Prompt 1: Quote the extract provided word for word, starting at "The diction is" and ending with "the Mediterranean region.".
Prompt 2: Write the next part of the extract provided, the one that starts with "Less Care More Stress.".

Extract provided:
Less Care More Stress.

Tim Whitmarsh’s “Less Care More Stress: A Rhythmic Poem from the Roman Empire” (published last month in the Cambridge Classical Journal; the title is a play on the self-help slogan “Less Stress, More Care”) describes an intriguing little text found all over the eastern Roman empire in the second century:

In this article I consider an anonymous popular text – a poem, I believe, but that identification presumes the discussion below – that was widely circulated across the Empire. My aim is twofold: to collate and publish it; and to reflect on what it can tell us about Greek metrics, poetics and literary value in the Roman period. This brief text, I argue, shines important new light on the emergence of stress-based (as distinct from quantitative) poetry. […]

The text, in its fuller form, reads:

Λέγουσιν
ἃ θέλουσιν
λεγέτωσαν
οὐ μέλι μοι
σὺ φίλι με
συνφέρι σοι

They say
what they like
let them say [it]
I don’t care
you [go ahead and] love me
it does you good

Whitmarsh says:

The diction is unambitious. The verbs belong to the beginner’s Greek lexicon; there are no nouns, adjectives or adverbs. There is no sign of Atticism: in particular, the third-person imperative -έτωσαν ending, which is regular for the koine of the era, is censured by Atticist authorities, who prefer -όντων. […] The spelling συφέρι (in no. 8) also reflects a feature that is ‘not normally found in decrees and documents in which the writing is of a high standard’. In terms of language, then, our text and its inscribers do not lay claim to literary elevation. This is perhaps what one would expect, given the relatively modest value of the gems themselves: agate, onyx and sardonyx, the material on which the majority of texts are inscribed, are all varieties of chalcedony, an abundant mineral in the Mediterranean region.

Given data:
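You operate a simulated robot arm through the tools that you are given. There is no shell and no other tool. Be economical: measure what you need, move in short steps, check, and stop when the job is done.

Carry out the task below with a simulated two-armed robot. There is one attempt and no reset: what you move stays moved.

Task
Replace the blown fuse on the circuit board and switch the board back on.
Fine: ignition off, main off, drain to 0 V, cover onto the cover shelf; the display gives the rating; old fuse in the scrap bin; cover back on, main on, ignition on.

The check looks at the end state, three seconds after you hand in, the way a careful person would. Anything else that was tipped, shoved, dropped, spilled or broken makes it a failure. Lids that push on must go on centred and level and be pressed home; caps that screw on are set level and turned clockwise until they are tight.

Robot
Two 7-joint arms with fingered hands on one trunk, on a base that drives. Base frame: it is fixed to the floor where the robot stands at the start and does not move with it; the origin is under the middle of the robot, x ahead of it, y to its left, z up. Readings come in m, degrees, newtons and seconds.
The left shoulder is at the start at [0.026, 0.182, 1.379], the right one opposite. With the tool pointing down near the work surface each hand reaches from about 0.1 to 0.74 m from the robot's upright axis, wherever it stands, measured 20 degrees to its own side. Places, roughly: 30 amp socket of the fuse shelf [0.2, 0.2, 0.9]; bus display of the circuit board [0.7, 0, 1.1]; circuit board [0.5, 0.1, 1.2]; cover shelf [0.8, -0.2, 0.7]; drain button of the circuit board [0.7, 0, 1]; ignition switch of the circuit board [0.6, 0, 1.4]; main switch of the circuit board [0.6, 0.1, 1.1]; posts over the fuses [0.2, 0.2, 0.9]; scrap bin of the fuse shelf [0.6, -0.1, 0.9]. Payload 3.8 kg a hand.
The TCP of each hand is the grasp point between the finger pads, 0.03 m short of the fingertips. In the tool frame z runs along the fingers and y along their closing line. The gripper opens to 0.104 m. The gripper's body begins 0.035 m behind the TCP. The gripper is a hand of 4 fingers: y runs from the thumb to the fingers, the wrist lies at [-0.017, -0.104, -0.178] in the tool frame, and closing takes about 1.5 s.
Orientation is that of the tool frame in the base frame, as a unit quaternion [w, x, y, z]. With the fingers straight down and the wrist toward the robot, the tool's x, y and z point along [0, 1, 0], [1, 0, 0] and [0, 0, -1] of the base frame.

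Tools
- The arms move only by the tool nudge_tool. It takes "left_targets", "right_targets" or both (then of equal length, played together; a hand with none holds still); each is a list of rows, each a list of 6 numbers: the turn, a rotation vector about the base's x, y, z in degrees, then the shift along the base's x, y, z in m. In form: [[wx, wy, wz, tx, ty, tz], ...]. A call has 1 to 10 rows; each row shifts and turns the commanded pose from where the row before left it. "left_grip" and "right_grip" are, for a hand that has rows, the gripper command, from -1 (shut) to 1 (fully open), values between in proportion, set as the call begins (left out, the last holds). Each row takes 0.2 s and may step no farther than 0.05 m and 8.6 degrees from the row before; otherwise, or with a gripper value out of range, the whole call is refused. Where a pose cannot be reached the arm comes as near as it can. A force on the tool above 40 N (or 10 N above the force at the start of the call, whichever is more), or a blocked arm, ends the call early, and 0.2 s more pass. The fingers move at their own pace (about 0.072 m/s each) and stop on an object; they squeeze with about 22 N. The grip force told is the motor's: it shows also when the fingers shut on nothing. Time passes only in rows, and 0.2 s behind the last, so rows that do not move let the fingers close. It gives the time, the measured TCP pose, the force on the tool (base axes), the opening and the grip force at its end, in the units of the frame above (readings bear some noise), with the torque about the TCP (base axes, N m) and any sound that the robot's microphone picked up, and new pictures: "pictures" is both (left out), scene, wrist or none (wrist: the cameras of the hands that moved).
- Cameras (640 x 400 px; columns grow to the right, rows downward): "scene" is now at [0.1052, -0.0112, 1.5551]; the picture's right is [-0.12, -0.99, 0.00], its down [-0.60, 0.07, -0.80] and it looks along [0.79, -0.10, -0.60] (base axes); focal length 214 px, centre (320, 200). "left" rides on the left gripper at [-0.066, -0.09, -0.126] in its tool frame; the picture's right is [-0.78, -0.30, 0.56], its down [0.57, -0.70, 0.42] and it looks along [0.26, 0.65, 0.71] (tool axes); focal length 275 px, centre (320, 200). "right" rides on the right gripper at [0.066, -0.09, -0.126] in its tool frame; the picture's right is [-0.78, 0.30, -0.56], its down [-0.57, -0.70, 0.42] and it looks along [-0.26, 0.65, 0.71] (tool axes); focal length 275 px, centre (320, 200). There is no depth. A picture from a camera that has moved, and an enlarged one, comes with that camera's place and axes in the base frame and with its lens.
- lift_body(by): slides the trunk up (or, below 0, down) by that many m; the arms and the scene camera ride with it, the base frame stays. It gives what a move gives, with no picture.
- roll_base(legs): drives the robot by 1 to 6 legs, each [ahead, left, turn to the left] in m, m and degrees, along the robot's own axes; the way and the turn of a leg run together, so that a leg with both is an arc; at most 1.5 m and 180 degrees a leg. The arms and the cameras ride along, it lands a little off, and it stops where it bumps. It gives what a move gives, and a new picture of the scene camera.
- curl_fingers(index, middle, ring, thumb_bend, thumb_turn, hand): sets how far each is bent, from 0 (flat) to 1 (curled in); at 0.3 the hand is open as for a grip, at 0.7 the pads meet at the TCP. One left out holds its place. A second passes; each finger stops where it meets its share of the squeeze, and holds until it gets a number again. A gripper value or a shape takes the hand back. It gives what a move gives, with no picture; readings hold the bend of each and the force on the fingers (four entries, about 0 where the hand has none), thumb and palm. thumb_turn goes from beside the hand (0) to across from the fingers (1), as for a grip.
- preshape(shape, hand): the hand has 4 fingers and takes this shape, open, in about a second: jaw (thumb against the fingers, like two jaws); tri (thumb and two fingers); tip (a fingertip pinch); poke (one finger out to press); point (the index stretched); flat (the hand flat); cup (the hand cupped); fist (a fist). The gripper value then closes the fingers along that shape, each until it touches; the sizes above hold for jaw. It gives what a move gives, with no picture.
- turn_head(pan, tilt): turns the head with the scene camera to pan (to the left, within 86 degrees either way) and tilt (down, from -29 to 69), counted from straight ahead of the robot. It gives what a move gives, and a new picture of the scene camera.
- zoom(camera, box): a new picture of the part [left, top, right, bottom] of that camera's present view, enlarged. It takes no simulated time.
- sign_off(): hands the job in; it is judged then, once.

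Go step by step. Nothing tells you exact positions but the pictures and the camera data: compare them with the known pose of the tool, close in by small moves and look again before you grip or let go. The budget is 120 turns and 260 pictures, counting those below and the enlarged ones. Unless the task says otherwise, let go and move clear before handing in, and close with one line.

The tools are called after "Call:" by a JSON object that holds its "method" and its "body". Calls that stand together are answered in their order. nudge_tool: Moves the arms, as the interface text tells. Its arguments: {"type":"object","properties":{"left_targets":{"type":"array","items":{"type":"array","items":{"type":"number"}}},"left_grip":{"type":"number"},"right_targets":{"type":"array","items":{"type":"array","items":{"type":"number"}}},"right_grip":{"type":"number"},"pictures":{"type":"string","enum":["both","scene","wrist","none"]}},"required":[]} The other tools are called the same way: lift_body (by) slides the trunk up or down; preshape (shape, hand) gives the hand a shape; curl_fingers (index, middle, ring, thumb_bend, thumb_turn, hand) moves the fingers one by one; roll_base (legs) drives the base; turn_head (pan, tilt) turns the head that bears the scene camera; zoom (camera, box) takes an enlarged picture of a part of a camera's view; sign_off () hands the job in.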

Response 1:
The diction is unambitious. The verbs belong to the beginner’s Greek lexicon; there are no nouns, adjectives or adverbs. There is no sign of Atticism: in particular, the third-person imperative -έτωσαν ending, which is regular for the koine of the era, is censured by Atticist authorities, who prefer -όντων. […] The spelling συφέρι (in no. 8) also reflects a feature that is ‘not normally found in decrees and documents in which the writing is of a high standard’. In terms of language, then, our text and its inscribers do not lay claim to literary elevation. This is perhaps what one would expect, given the relatively modest value of the gems themselves: agate, onyx and sardonyx, the material on which the majority of texts are inscribed, are all varieties of chalcedony, an abundant mineral in the Mediterranean region.

Response 2:
He goes on to discuss meter (“Our text appears to make use of the stress accent to govern rhythm, in the manner of post-antique Greek poetry”), the use of half-rhymes, and interpretation:

This short version of the text means ‘they say what they like; let them say it; I don’t care’. This reads as a popular-philosophical proverb: the speaker’s view is set in defiant opposition to that of an unspecified majority. As a sentiment, this is almost infinitely adaptable, to suit practically any countercultural context. In a Greek context, however, the claim will have resonated as a claim to philosophical independence. […] οὐ μέλει μοι, indeed, may even carry a countercultural charge. μέλει μοι means ‘I acknowledge my responsibility’: it is a marker of submission to social expectations. […] We might think of Herodotus’ equally famous story of Hippoclides dancing away his marriage, with its epigrammatic conclusion: ‘that’s of no concern to Hippoclides!’ (οὐ φροντὶς Ἱπποκλείδῃ, Hdt. 6.129). To reject ‘care’ in this way is to assert individualism within a social context that demands submission and recognition of obligation.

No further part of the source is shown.